I have been part of communities most of my adult life. It is fair to say they are important to me. It seems I need them, although I suppose I could survive without one. But I do know life would be immensely poorer. Communities feed my soul. They help my life have meaning and purpose. They are life giving.
I am fascinated with how communities form and develop. Some communities have lasted for a long time. I think of communities like the Benedictine monks. They have been around since the sixth century. Of course, no monk has lived that long! But somehow monks join, live there and die. Yet the community endures and, often, prospers (in a spiritual sense, of course). This prompts me to ponder a little more deeply.
I just got the news a good friend of mine was moving and would, therefore, leave one of the communities of which I am a part at my college. The news is certainly not tragic. After all, she is moving on to a better job for her. It makes perfect sense why she would do this. I support the move and applaud the neat opportunity for her. There is not one ounce of me that thinks she should do anything other than leave me and the rest of the community.
However, that does not mean her leaving will not be a loss for us.

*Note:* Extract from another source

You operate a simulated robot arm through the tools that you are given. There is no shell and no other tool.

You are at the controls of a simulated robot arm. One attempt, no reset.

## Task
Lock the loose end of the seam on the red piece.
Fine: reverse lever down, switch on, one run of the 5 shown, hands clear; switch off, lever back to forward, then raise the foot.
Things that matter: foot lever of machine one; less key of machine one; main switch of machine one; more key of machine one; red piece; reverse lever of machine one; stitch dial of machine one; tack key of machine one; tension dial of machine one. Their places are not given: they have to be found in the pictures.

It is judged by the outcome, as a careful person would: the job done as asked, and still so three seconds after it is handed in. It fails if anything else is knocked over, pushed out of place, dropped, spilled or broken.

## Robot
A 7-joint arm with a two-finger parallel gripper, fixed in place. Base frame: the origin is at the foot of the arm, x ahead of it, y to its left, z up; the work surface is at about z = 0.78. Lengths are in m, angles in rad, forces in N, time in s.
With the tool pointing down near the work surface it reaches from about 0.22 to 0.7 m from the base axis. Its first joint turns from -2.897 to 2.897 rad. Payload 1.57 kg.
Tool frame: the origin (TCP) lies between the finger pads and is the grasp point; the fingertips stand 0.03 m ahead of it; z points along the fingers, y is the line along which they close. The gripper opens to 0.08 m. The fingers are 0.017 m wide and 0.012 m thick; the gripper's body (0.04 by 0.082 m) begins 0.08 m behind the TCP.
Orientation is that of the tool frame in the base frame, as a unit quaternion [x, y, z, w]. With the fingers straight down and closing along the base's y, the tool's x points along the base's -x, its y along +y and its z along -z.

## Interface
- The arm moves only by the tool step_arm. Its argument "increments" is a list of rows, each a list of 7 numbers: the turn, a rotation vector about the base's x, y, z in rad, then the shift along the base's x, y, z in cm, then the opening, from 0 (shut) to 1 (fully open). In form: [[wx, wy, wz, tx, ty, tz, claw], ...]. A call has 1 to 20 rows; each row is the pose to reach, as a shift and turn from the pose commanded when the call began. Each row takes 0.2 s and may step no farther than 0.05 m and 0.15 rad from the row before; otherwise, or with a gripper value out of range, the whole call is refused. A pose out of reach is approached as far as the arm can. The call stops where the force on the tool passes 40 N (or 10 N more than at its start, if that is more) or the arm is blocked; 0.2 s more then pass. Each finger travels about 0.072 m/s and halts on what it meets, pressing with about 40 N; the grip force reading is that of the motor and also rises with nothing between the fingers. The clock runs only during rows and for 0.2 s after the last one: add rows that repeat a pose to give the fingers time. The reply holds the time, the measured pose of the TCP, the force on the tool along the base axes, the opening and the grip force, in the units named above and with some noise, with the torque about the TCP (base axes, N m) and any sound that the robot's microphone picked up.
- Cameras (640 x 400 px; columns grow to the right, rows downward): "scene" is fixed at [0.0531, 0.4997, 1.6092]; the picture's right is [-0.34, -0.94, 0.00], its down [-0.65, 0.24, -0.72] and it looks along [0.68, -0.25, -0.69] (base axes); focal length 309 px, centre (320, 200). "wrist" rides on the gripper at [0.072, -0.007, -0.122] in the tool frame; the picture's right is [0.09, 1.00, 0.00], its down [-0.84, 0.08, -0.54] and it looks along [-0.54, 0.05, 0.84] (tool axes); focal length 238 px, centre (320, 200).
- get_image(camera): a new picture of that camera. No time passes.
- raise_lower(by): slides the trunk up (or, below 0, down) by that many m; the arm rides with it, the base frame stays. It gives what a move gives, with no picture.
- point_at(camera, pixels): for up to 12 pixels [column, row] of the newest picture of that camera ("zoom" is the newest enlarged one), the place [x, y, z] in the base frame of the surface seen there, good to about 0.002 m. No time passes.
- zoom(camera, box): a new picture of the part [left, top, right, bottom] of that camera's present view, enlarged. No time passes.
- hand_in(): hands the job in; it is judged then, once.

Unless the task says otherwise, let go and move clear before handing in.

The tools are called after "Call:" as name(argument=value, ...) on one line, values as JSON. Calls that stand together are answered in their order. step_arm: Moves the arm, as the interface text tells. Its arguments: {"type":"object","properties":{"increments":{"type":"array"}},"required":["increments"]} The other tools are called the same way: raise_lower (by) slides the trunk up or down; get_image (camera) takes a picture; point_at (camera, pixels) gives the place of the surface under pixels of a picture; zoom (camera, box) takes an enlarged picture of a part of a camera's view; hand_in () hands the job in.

Good for her and sorry for us. Then I realized, it is not “sorry for us.” Of course, we will miss her. A community will miss anyone who is integrally part of it. If you are not integrally part of a community and leave it, most folks won’t miss you. Good-bye and good riddance goes the saying! Good-bye and we’ll miss you is what we will call as our friend leaves.
All this prompts me to consider community losses. If someone who is important to a community leaves, I think there is a three-step process that enables us to understand what goes on. It covers any kind of loss. The loss could be like the one of my friend. She is alive and well and moving on to a more appropriate place for her right now. Another form of significant loss is death. When someone important in the community dies, it is a key community loss.

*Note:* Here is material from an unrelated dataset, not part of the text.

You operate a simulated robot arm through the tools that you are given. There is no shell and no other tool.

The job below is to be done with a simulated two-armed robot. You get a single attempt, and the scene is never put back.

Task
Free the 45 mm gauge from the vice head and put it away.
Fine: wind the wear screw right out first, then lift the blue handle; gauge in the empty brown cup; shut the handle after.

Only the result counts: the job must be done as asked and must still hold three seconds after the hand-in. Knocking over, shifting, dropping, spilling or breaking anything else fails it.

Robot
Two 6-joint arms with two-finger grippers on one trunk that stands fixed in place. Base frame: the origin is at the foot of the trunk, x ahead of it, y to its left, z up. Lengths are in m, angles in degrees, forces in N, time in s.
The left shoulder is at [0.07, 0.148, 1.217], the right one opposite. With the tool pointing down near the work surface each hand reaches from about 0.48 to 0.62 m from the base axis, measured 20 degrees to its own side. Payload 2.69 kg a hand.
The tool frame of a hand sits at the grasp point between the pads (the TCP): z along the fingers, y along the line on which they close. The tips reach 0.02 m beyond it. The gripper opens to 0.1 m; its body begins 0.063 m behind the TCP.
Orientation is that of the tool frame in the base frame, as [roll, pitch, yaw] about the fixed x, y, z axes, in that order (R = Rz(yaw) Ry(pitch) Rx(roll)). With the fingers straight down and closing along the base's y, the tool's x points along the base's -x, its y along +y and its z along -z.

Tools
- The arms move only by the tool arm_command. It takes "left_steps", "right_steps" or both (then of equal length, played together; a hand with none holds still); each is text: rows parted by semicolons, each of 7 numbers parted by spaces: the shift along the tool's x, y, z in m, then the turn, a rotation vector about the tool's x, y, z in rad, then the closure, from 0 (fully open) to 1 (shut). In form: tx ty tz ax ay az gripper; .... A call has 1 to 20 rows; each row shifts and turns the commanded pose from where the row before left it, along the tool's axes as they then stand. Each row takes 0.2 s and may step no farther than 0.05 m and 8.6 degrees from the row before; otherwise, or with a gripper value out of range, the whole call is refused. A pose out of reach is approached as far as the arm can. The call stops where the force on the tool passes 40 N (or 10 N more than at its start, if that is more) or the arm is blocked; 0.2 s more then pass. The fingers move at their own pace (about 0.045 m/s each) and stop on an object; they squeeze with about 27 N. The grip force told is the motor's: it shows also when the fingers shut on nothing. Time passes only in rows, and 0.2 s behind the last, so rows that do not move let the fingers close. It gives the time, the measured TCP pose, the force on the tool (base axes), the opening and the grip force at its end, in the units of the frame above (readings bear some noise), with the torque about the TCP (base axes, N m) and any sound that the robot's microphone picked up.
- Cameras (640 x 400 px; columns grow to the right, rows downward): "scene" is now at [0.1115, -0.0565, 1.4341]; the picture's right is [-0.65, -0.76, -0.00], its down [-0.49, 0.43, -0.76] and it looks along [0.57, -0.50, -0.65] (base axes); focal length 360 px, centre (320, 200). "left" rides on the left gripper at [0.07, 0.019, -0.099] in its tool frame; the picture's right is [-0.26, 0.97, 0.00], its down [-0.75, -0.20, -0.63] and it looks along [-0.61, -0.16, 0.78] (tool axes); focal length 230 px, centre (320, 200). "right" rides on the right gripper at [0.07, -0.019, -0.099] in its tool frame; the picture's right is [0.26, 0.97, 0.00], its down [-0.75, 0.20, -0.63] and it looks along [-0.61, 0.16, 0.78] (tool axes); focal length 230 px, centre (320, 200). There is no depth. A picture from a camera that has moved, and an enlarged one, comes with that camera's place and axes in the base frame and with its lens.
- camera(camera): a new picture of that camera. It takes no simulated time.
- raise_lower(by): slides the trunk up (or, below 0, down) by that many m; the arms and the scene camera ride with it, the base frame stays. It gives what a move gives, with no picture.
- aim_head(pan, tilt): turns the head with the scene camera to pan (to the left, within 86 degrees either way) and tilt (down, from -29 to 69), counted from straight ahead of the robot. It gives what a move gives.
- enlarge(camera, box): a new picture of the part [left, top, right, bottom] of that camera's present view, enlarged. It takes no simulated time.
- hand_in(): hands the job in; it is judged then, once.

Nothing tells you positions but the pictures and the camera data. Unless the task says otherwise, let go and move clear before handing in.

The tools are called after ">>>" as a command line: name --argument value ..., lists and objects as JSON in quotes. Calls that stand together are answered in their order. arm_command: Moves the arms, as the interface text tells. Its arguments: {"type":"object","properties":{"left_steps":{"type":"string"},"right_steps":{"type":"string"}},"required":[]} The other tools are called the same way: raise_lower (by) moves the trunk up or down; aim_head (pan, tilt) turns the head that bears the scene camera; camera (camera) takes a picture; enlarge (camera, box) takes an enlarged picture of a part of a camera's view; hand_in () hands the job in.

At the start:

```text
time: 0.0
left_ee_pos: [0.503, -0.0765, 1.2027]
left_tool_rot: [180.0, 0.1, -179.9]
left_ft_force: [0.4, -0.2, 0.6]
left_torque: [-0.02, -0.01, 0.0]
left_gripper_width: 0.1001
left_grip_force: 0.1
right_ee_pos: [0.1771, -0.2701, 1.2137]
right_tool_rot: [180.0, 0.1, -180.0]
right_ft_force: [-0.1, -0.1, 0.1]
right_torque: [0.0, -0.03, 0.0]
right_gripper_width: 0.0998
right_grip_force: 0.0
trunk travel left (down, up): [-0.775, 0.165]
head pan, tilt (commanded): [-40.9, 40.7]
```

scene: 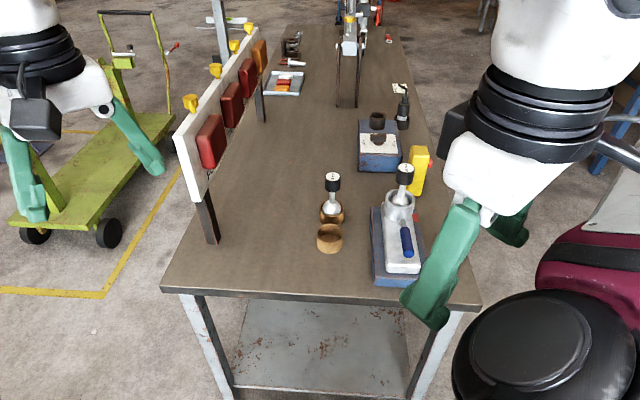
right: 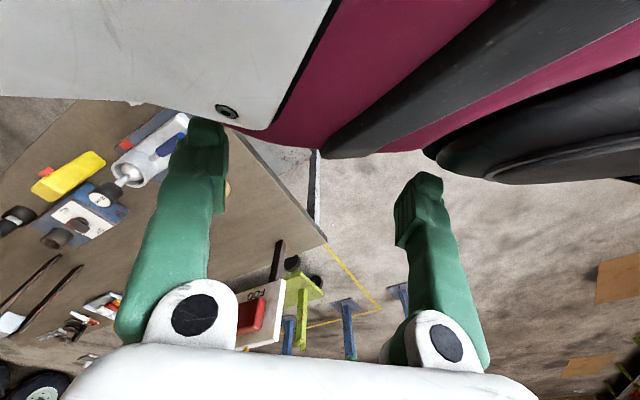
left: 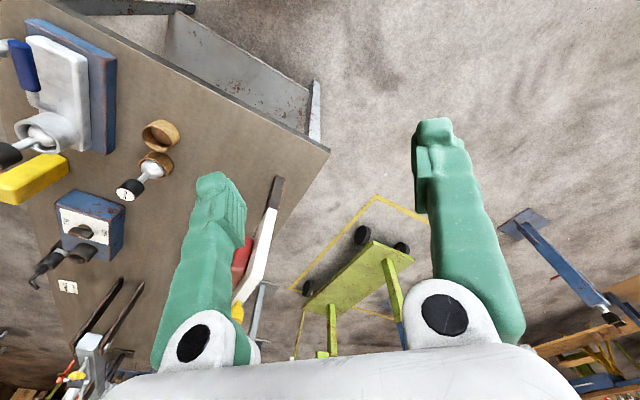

The first step in the process of coping with the loss is some sadness and grief. In the first blush of the loss, we realize the role the person played in our community. This realization makes it clear to us that a real piece of the “communal us” has gone out the door and we will never be exactly the same gang. Again, if we care about the person and who she or he has been in our midst, it is natural to feel sad and some grief.
The second phase of the process of dealing with community loss is beginning to cope with the “hole” in the community. The place and the role of the person the community lost are starkly evident. Coping usually takes the form of statements that say in effect, “We miss her.” Or we hear memories like, “Remember when she…” Coping with loss is natural and healthy. We wished her well when she left. And now, we are wishing ourselves well as we go forward in our community.
The third phase of the process of community losses entails filling the hole of loss with the love of a whole community. Ultimately and finally, a healthy community begins to fill in the hole of loss with the overflowing love of everyone who is left in the community. It is more like a healing process than it is a miracle. Our sadness turns to good memories. Our grief heals into acceptance.
It is a good reminder that all communities are mortal. Communities are mortal because everyone within a community is mortal. Perhaps that is one reason why communities are so precious. They are crucibles for loving, living and, finally, losing. They are a wonderful alternative to going it alone. They are healthy antidotes to cynical solitariness. Real community is always a grace.